Selain itu, bermain juga berfungsi untuk menyalurkan energi yang berlebihan pada anak, yang bila terus terpendam akan membuat anak tegang, gelisah dan mudah
tersinggung.
2. Penyaluran bagi energi emosional yang terpendam
Seringkali, seorang anak berhadapan dengan kenyataan-kenyataan yang tidak menyenangkan, termasuk pembatasan lingkungan atas perilaku mereka, yang secara tidak sadar menimbulkan ketegangan dalam dirinya. Ketegangan ini berkurang ketika anak bermain.
Aturan-aturan ketat yang mesti ditaati di rumah, misalnya jadwal belajar anak, seringkali membuat anak merasa terkekang. Jika tidak ada komunikasi yang baik antara anak dan orangtua, maka kondisi ini akan terus membebani sang anak.

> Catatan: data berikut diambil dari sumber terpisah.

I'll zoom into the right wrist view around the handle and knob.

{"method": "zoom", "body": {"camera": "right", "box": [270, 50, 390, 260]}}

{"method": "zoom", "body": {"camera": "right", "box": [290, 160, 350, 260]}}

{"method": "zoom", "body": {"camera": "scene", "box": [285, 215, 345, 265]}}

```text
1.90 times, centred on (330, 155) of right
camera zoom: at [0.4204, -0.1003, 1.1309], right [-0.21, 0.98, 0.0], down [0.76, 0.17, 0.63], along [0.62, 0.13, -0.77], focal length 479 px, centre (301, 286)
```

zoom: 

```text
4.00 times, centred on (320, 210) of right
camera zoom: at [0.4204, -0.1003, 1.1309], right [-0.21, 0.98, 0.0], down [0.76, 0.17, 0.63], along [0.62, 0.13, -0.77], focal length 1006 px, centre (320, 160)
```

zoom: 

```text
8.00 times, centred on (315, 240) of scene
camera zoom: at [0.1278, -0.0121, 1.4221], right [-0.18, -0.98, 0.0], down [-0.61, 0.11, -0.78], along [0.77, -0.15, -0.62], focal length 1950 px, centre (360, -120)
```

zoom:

Para orangtua dapat memperbaiki kondisi ini dengan terus membangun komunikasi yang terbuka dengan anak-anaknya, mendengarkan keluhan-keluhan mereka, bukan menceramahi. Selain itu, anak pun perlu diberikan kesempatan yang cukup untuk beristirahat (bermain) pada waktu yang telah disepakati bersama. Sebab kita sama-sama mengetahui bahwa terlalu mengekang seorang anak, sama buruknya dengan memberikan kebebasan yang tanpa batas.
3. Dorongan berkomunikasi
Seorang anak memiliki kesempatan berlatih komunikasi melalui sebuah permainan. Mereka belajar mengungkapkan ide-ide serta memberikan pemahaman pada teman-teman sepermainannya tentang aturan dan teknis permainan yang akan dilakukan, sehingga permainan dapat berlangsung berdasarkan kesepakatan-kesepakatan yang dibuat oleh para peserta, melalui penyampaian pesan yang efektif dan dimengerti antar peserta permainan.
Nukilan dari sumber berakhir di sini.